Hi, welcome to infant feeding scenarios. This brief module is offered as a complement to early care and education college courses that cover health, safety, and nutrition. It's not meant to be exhaustive, but simply to highlight the important best practices and key information, as well as to provide you with additional resources.
So let's get started. Families take into consideration many factors when deciding whether they will feed their infant human milk or commercial infant formula. The American Academy of Pediatrics recommends human milk as the preferred food for infants, and according to the Centers for Disease Control and Prevention's Breastfeeding Report Card, most families in the United States start off breastfeeding or chest feeding.
Unfortunately, many families stop breastfeeding early and a lack of support is one reason why. As a child care provider, your support can make a big difference to families and help them meet their feeding goals. For more information on how you can support breast and chest feeding families, please view the Breast and Chest Feeding Friendly Child care provider module.
Whether human milk or iron fortified formula, infants should be fed only these two foods from birth until they reach six months of age, unless directed differently by the child's doctor.

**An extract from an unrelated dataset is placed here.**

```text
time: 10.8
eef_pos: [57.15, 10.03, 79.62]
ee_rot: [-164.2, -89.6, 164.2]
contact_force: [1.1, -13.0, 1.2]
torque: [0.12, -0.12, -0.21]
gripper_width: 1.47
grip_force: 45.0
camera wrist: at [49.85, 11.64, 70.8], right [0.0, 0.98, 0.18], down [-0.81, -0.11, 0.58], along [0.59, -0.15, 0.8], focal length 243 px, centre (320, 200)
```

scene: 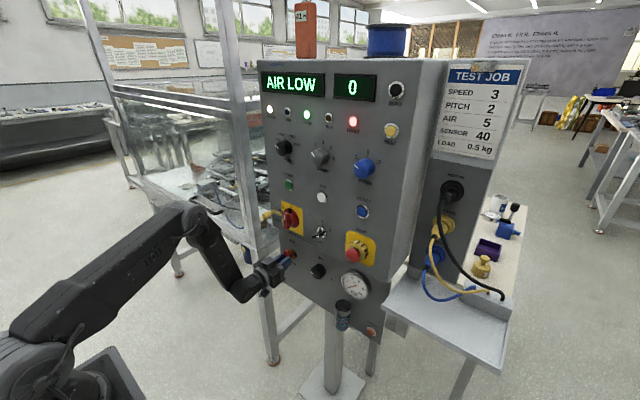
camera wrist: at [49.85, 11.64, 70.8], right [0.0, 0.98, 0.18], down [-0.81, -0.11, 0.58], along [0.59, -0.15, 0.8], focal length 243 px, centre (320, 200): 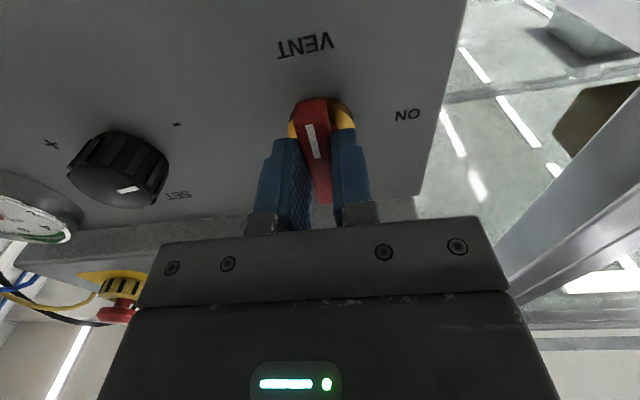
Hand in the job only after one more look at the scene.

Preparing infant formula should be done with care and precision, whether by the parent or the child care provider. Mistakes can lead to foodborne illnesses as well as nutrient deficiencies or excesses. All of those can lead to serious health consequences for the infant. Most child care programs will have a policy on whether the parent is responsible for preparing the formula or providing it to be prepared in the care setting.
Regardless, formula bottles should be prepared and labeled with the child's name as well as the date and time it was prepared. Always remember good hand washing techniques whenever you are preparing bottles or feeding infants. Also keep in mind that nothing besides formula or human milk should be in the bottle, no medicine or cereal.
When feeding infants, always hold them and pay close attention In the breast and chest feeding friendly child care provider module, we share a video that demonstrates the paste bottle feeding technique, which is one way you can support infants in drinking just the right amount of formula or human milk.
We also provide a link to the same video in the resources at the end of this module. Once an infant gives cues that they are done with the feeding, the formula should be discarded within one hour. Consider preparing small amounts, such as one or two ounces, to help you avoid waste and reduce our tendency to encourage the infant to finish the bottle, even after they've already told us they are full.
As a child care provider, your support for breast and chest feeding families is critical to their success. And as I mentioned previously, you may find the Breast and Chest Feeding Friendly Child Care Provider module helpful, as it provides more detail on the support you can provide. A simple first step is to encourage families to feed their babies on site.
You should not make a parent breastfeed in a separate space, but you can offer a space if it makes them feel more comfortable. Accepting, storing, and feeding human milk is a little bit different than other infant foods, but similar in many ways. Milk expressed by the parent should be labeled with the child's name and the date that it was expressed.